Why women won't 'put a ring on it'

THERE is one thing that keeps me perplexed in my counselling practice.

It is this: I see so many lovely, intelligent young women with good incomes, independent lives and loving relationships with friends and family. They love their partner and that love is reciprocated.

The big and distressing dilemma though, is waiting for him to pop the question. The stress of that situation begins to cast doubt on the relationship and with that women begin to label themselves as pressurising or nagging.

When I suggest that this issue of uncertain waiting surely is one that could be talked about with the man they love, their response is typically along the lines of "I don't want to be the sort of woman who says 'put a ring on it'".

So despite radical changes in marriages over 50 years and with the putative bride likely to be supporting herself and, indeed, often living together with her partner, if not their children - there is still a prevalent norm that women must wait to be asked.

And say nothing.

Proposals are trending - there's no doubt about that - just have a look at Facebook and YouTube videos which feature the question being asked whilst skydiving, swimming with dolphins and under the Arc de Triomphe. We even have an industry of proposal planners who set the scene, bring in a videographer and arrange a violinist. Men propose very beautifully with wonderful outcomes. All contributing to the fear of missing out.

But should the initiative rest on just that one person?

No matter that heterosexual weddings are far more egalitarian these days, with grooms working out how many candles might look nice and brides giving extraordinary speeches and retaining their own surnames, I am resolutely informed by the young women I see that it is not generally done for women to propose.

And attitudes do indeed seem to be increasingly trending away from the woman proposing - an Associated Press-WE TV poll in 2014 showed that young adults are more likely than their elders to consider it 'unacceptable' for a woman to do the asking.

And at liberal UC Santa Cruz University, students of both genders surveyed by psychology academic, Robnett, were overwhelmingly sure that they wanted the man in a relationship to propose marriage.

So despite social changes in gender equality, it would seem that cultural tradition in terms of gender roles or what Robnett, has termed "benevolent sexism" seem to prevail.

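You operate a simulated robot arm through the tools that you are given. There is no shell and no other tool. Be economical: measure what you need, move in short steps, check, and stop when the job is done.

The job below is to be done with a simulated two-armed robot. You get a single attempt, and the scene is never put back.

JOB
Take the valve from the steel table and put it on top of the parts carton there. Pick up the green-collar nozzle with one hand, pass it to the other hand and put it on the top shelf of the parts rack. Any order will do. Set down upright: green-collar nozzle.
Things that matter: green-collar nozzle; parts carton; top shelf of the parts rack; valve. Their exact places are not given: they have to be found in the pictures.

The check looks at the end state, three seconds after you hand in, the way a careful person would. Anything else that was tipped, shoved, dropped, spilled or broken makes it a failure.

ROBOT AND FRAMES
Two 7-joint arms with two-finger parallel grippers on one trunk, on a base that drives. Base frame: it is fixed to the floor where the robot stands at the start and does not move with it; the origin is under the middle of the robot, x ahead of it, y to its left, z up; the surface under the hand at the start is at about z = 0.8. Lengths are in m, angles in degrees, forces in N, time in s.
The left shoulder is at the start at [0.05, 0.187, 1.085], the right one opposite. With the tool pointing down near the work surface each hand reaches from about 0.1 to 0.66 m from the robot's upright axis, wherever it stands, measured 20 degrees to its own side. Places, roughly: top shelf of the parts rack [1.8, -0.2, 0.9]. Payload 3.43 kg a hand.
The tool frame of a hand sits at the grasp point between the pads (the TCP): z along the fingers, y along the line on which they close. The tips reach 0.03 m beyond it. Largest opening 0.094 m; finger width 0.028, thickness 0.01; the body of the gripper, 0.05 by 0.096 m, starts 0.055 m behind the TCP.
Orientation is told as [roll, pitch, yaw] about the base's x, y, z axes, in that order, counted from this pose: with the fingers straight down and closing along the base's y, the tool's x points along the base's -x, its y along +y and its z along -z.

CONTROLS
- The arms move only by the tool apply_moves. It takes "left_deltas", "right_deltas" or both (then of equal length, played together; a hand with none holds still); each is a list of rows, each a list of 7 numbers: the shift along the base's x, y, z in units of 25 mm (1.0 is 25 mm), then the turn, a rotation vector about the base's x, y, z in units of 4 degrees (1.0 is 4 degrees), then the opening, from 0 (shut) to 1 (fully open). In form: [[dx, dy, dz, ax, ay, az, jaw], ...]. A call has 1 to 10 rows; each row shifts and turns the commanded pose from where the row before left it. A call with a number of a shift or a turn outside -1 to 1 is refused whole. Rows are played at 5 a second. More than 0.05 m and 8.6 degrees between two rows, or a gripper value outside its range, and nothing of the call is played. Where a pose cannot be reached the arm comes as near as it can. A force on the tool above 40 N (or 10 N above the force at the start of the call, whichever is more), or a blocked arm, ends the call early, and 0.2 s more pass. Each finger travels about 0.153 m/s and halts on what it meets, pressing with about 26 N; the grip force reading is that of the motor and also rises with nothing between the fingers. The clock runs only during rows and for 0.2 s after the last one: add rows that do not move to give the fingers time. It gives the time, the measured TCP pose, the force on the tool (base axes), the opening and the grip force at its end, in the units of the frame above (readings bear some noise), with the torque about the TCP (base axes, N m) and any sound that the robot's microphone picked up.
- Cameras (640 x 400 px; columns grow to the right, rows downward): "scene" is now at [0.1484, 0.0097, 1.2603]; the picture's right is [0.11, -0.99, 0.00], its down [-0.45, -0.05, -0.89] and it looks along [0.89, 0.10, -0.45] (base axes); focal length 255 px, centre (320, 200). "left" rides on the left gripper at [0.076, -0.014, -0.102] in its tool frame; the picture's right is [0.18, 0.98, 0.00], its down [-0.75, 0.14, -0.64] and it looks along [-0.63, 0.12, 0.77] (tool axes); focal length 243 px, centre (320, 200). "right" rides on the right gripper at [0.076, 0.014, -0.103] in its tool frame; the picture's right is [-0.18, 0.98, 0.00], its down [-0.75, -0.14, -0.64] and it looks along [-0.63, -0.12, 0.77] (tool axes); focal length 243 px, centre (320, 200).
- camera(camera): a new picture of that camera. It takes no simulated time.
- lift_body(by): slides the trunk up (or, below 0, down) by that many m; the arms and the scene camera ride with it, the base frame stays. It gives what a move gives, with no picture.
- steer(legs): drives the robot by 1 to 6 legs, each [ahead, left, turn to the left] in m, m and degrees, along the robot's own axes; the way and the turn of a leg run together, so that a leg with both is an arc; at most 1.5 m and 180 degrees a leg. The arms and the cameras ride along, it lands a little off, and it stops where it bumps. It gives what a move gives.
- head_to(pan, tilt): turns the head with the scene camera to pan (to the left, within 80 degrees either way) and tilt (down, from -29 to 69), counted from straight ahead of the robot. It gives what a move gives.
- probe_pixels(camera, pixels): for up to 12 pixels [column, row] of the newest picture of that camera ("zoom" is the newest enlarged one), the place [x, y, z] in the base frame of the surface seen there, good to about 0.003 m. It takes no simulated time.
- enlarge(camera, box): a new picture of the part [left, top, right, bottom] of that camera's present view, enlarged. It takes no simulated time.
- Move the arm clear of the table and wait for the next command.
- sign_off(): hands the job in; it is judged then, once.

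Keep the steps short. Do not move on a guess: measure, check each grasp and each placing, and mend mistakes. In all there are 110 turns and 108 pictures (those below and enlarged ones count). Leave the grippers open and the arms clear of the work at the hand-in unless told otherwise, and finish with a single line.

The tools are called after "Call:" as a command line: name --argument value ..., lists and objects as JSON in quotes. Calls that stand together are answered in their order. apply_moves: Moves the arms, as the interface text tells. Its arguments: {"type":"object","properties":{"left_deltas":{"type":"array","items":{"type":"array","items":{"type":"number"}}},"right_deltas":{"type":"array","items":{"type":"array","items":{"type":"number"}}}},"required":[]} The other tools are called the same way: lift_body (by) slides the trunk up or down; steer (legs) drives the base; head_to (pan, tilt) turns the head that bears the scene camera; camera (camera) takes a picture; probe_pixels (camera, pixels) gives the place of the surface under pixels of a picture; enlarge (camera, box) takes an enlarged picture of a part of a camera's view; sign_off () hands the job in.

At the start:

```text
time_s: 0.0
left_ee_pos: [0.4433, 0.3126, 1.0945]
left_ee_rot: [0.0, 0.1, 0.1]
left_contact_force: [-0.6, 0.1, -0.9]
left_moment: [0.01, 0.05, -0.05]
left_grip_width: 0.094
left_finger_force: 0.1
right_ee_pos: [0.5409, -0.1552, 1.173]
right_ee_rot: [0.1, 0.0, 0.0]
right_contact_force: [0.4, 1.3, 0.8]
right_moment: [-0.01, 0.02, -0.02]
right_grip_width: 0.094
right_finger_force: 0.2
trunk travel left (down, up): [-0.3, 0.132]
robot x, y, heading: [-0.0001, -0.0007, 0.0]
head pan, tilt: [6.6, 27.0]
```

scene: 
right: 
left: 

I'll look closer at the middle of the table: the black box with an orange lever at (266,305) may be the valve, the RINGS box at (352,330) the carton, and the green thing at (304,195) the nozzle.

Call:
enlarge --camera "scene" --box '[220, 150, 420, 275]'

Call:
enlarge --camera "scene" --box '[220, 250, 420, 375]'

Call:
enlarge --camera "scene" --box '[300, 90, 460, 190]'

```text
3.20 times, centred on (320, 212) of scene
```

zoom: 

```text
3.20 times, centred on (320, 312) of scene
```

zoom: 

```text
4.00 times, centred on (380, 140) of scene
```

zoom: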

And let's face it, if those of marrying age typically want to be proposed to in a traditional manner - and it makes them happy - then what is the problem? In many cases, the chances are that the fundamental discussion has already taken place - and the date of proposal is the surprise element, which keeps the romance alive and exciting.

So all well and good if you and your love prefer to stay with the cultural norm of him asking the question -just make sure that the paralysis is not because he doesn't want commitment of marriage at all and wants to keep his options open.

One of my clients tells me that she and her girlfriends all agree that women are often more ready to marry before their partners are - and they worry a frank discussion about marriage could backfire and end up in a rejection. Another told me that the romance would be spoiled and she feared that her partner would feel emasculated.

But here is where I worry. If marriage means a lot to one of you and it doesn't seem to be happening - then forget the issue of gender. Have the heart to heart discussion. Waiting for a Leap year or feeling crazed as you hear of yet another engagement means that tradition is replacing flexibility. An anachronism that won't work well for your future relationship.

What is happening for your partner? Is there a fear factor operating - fueled by experiences of parental divorce, fear of joining up financially, expensive weddings, changes in identity?

Doubt felt by one person does not have to mean 'don't' - and initiating a discussion about your respective views on commitment and what that means for you both is likely to create an honesty which is liberating for you both.

By all means wait for the proposal if that feels right - but make sure that you are not cliff hanging. It is not good for either of you.

To remain mute about your feelings believing it is "unwomanly" - or worse - to name them is not being involved in "benevolent sexism".

It is oppressive and heartbreaking - you are too good for that and it is not healthy for either of you.